The 2009 Florida Statutes

Title XXIX
PUBLIC HEALTH
Chapter 403
ENVIRONMENTAL CONTROL
View Entire Chapter
Section 403.44, Florida Statutes 2009

403.44  Florida Climate Protection Act.--

(1)  The Legislature finds it is in the best interest of the state to document, to the greatest extent practicable, greenhouse gas emissions and to pursue a market-based emissions abatement program, such as cap and trade, to address greenhouse gas emissions reductions.

(2)  As used in this section, the term:

(a)  "Allowance" means a credit issued by the department through allotments or auction which represents an authorization to emit specific amounts of greenhouse gases, as further defined in department rule.

(b)  "Cap and trade" or "emissions trading" means an administrative approach used to control pollution by providing a limit on total allowable emissions, providing for allowances to emit pollutants, and providing for the transfer of the allowances among pollutant sources as a means of compliance with emission limits.

(c)  "Greenhouse gas" or "GHG" means carbon dioxide, methane, nitrous oxide, and fluorinated gases such as hydrofluorocarbons, perfluorocarbons, and sulfur hexafluoride.

(d)  "Leakage" means the offset of emission abatement that is achieved in one location subject to emission control regulation by increased emissions in unregulated locations.

(e)  "Major emitter" means an electric utility regulated under this chapter.

(3)  A major emitter shall be required to use The Climate Registry for purposes of emission registration and reporting.

(4)  The department shall establish the methodologies, reporting periods, and reporting systems that shall be used when major emitters report to The Climate Registry. The department may require the use of quality-assured data from continuous emissions monitoring systems.

(5)  The department may adopt rules for a cap-and-trade regulatory program to reduce greenhouse gas emissions from major emitters. When developing the rules, the department shall consult with the Florida Energy and Climate Commission and the Florida Public Service Commission and may consult with the Governor's Action Team for Energy and Climate Change. The department shall not adopt rules until after January 1, 2010. The rules shall not become effective until ratified by the Legislature.

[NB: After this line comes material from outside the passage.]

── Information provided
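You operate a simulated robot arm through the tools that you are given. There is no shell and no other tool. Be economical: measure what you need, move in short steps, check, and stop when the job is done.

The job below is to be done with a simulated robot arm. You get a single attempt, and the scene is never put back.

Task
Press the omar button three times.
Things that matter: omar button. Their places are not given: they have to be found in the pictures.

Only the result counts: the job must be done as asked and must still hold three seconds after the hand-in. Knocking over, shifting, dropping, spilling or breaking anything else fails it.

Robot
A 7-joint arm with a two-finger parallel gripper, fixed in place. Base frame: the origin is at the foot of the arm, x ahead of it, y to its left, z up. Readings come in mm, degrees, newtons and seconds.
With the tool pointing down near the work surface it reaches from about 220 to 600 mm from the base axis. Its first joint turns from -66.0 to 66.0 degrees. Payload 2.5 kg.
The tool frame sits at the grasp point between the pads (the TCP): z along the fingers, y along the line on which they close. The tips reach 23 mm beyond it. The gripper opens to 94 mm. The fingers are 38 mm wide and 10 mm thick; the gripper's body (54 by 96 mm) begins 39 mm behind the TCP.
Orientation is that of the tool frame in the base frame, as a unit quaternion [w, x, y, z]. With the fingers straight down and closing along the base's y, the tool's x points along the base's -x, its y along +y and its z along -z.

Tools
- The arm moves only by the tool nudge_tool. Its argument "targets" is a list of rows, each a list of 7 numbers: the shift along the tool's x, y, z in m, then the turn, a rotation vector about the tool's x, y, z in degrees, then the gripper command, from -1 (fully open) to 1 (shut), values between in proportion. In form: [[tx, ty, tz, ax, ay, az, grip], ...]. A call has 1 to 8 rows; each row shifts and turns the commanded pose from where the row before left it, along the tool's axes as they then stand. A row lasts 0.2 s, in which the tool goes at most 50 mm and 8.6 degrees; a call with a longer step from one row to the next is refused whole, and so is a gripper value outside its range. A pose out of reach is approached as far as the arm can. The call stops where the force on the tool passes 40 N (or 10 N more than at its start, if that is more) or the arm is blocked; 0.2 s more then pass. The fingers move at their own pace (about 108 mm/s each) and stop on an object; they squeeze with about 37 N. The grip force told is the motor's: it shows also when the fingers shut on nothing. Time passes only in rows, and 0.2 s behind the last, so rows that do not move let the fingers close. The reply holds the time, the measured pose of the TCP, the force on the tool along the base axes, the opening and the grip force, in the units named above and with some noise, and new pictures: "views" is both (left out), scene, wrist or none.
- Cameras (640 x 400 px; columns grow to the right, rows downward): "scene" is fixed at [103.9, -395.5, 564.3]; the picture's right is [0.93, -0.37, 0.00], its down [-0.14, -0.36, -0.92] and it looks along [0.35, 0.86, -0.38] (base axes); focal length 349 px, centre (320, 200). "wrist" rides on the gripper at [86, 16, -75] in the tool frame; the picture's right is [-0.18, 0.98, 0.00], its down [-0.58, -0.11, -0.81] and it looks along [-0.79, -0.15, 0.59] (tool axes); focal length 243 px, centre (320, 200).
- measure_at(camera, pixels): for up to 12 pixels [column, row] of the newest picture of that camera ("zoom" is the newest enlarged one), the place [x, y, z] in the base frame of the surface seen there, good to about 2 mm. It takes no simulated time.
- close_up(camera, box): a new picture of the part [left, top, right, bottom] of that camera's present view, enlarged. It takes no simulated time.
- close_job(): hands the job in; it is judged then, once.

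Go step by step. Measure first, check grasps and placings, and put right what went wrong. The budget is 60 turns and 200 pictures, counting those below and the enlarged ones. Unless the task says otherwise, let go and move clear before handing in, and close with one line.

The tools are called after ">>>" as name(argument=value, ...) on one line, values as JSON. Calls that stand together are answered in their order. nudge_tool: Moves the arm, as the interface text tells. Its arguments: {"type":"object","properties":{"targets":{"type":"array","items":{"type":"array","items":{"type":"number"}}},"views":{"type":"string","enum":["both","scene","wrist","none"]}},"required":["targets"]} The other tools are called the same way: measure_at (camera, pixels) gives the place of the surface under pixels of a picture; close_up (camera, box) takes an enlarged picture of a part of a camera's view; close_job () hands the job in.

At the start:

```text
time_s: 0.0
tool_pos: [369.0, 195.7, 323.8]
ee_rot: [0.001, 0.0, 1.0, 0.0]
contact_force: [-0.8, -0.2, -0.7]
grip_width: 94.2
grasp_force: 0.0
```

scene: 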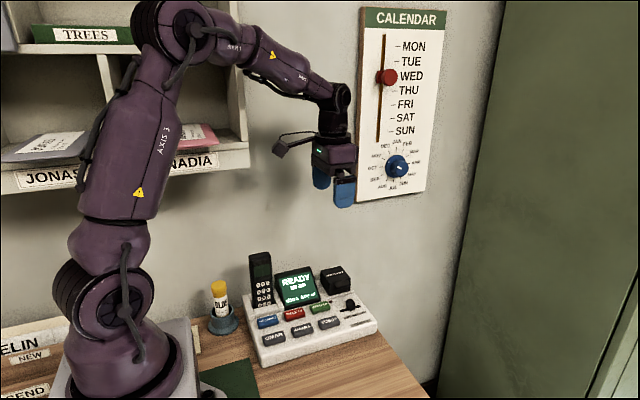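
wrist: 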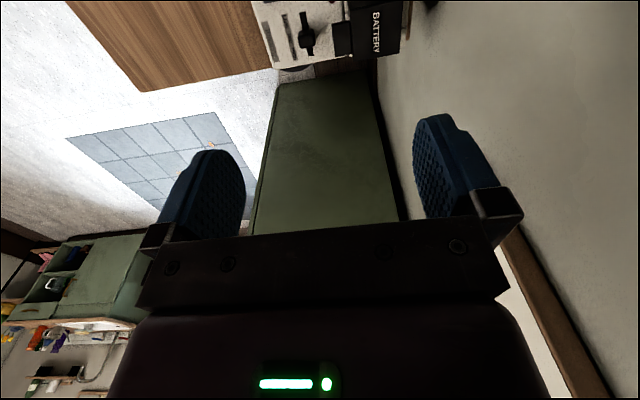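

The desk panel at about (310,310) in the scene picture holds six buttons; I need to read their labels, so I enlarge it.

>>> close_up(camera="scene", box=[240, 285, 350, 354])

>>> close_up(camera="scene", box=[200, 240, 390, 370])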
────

(6)  The rules of the cap-and-trade regulatory program shall include, but are not limited to:

(a)  A statewide limit or cap on the amount of greenhouse gases emitted by major emitters.

(b)  Methods, requirements, and conditions for allocating the cap among major emitters.

(c)  Methods, requirements, and conditions for emissions allowances and the process for issuing emissions allowances.

(d)  The relationship between allowances and the specific amounts of greenhouse gas emissions they represent.

(e)  The length of allowance periods and the time over which entities must account for emissions and surrender allowances equal to emissions.

(f)  The timeline of allowances from the initiation of the program through to 2050.

(g)  A process for the trade of allowances between major emitters, including a registry, tracking, or accounting system for such trades.

(h)  Cost containment mechanisms to reduce price and cost risks associated with the electric generation market in this state. Cost containment mechanisms to be considered for inclusion in the rules include, but are not limited to:

1.  Allowing major emitters to borrow allowances from future time periods to meet their greenhouse gas emission limits.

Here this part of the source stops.